U.S. Ex-Im Bank Opens for Business in Myanmar

The U.S. Government has taken another important step in helping to reintegrate Myanmar (referred to as Burma for official purposes) into the global economy. On February 6, 2014, the Export-Import Bank of the United States (Ex-Im Bank) announced the opening of financial support for qualified short-term and medium-term U.S. export sales to Myanmar. Over the past 18 months, the United States has substantially removed sanctions on business with Myanmar and has expanded economic and trade support on a step-by-step basis in response to political and economic reforms. The recent announcement by Ex-Im Bank will play an important role in opening a new market for U.S. exports.

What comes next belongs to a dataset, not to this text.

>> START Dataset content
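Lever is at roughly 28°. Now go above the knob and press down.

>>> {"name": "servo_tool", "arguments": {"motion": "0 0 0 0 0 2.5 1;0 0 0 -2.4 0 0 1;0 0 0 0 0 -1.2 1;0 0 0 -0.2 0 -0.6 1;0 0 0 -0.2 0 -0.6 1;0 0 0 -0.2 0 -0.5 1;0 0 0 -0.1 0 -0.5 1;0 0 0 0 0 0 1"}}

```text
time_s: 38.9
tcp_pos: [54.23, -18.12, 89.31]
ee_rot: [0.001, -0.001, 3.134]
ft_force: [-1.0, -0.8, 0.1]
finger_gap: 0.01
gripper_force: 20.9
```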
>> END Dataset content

Businesses looking to engage in the Myanmar market can now seek export-credit insurance, loan guarantees and direct loans (depending on credit) from Ex-Im Bank. Also available are Ex-Im Bank’s working capital guarantees, which can help U.S. exporters or their suppliers obtain funds to produce or buy goods or services for export to Myanmar.
Support for short and medium-term export sales is now available for “public sector” borrowers and guarantors (at least 50% owned by the Myanmar government). This support includes short-term insurance for sovereign transactions with repayment terms of 180 days or less and for capital goods transactions of up to 360 days. For medium-term transactions (typically up to five years), loan guarantees and loans are available for sovereign transactions. Before Ex-Im Bank will consider an application for a public sector transaction it will require an indication of support by the Myanmar government.
Although Ex-Im Bank is now legally open for business in Myanmar, it is still “off cover” for public sector transactions with a term over seven years and for all private sector transactions without regard to term. Being “off cover” means that Ex-Im Bank is unable to consider routine transactions falling into those categories. However, Ex-Im is willing to consider support for private sector obligors as well as terms over seven years if the transactions have financing arrangements that eliminate or externalize country risks, such as asset-backed financings and lease structures for aircraft, project finance structures that generate offshore revenues and transactions that provide credit support from entities outside of the country.
U.S., EU, and Canadian sanctions regimes now broadly permit the export of goods to Myanmar and related transactions. Many U.S. companies are actively participating in or considering entry into the Myanmar market. A number of companies, individuals and government agencies in Myanmar remain subject to sanctions under the U.S. List of Specially Designated Nationals and Blocked Persons (SDN List) and sanctions lists of other jurisdictions, including certain airlines. U.S. companies looking at Myanmar and considering Ex-Im Bank financing should proceed cautiously and vet their business partners as well as the potential involvement of local Myanmar financial institutions.
With over 55 million people, broad development needs and a strategic location between India, China and Thailand, Myanmar is actively seeking engagement and import sources from developed economies. However, it is still important for businesses to monitor sanctions and other potential legal issues.